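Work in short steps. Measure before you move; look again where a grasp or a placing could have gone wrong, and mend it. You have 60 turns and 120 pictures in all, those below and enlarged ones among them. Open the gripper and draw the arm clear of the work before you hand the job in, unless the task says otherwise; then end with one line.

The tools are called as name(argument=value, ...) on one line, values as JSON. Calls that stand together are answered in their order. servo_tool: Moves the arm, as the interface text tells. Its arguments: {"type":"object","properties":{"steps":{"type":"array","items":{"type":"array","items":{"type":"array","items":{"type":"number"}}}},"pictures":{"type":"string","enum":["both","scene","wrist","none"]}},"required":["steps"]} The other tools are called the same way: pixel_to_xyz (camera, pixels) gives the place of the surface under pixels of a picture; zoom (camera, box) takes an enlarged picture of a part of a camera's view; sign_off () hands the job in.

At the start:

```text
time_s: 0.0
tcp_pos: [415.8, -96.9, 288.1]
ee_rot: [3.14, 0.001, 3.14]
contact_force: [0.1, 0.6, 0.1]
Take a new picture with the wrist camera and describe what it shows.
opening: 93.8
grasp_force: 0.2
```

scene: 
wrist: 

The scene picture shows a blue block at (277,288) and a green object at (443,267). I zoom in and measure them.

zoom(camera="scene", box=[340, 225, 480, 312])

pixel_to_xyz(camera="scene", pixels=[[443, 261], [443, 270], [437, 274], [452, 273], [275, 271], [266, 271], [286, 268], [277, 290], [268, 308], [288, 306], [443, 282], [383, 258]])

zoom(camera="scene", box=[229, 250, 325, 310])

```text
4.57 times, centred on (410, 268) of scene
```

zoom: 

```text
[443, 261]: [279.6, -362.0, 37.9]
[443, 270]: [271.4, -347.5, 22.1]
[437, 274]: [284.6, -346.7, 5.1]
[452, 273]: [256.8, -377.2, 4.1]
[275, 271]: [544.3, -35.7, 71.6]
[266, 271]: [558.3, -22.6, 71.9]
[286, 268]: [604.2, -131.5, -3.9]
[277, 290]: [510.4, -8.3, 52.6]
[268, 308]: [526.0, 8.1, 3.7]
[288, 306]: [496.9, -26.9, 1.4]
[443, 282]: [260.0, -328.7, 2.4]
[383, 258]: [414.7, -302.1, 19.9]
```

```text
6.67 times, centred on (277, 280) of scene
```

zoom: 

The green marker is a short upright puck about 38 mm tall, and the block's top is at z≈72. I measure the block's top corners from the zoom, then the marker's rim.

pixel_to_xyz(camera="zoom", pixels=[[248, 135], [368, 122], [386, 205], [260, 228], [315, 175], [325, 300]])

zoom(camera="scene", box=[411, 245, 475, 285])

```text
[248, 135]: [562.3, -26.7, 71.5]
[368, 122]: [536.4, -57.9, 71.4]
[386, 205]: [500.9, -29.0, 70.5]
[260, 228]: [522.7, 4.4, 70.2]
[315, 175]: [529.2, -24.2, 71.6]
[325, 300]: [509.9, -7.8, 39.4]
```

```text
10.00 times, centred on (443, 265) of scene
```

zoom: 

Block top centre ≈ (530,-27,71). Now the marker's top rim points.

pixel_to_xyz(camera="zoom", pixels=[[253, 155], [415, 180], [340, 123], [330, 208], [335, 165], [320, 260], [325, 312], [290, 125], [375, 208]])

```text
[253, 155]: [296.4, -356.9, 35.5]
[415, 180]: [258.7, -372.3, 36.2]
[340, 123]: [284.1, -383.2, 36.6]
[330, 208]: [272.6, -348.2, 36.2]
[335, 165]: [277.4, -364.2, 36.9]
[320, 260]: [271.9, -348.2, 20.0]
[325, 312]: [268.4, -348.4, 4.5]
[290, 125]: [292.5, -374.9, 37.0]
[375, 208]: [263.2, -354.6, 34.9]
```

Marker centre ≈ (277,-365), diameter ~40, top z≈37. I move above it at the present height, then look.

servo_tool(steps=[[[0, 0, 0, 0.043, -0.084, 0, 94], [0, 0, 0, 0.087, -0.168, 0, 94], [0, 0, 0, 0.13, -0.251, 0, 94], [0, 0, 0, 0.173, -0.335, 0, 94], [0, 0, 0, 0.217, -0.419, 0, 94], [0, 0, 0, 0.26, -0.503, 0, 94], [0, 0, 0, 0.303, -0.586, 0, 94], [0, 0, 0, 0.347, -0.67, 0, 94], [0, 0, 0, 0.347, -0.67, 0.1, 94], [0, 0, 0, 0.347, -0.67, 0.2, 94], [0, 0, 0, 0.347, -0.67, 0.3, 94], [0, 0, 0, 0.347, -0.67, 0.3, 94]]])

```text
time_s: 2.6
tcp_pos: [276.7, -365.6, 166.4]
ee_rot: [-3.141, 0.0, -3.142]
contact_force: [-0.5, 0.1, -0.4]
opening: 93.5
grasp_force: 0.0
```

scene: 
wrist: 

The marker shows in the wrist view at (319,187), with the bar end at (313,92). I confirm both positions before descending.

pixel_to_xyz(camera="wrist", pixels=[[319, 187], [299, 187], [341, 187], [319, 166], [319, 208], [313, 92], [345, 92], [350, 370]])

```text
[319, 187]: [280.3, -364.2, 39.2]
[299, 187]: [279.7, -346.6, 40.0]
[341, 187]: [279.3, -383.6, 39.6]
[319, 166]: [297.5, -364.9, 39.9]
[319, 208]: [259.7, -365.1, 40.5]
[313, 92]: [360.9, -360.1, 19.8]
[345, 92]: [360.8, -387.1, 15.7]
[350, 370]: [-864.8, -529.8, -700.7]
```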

▶ [Aim of the task] Make a copy of each line that contains the string "centred".

▶ [Result for this task]
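4.57 times, centred on (410, 268) of scene
6.67 times, centred on (277, 280) of scene
10.00 times, centred on (443, 265) of scene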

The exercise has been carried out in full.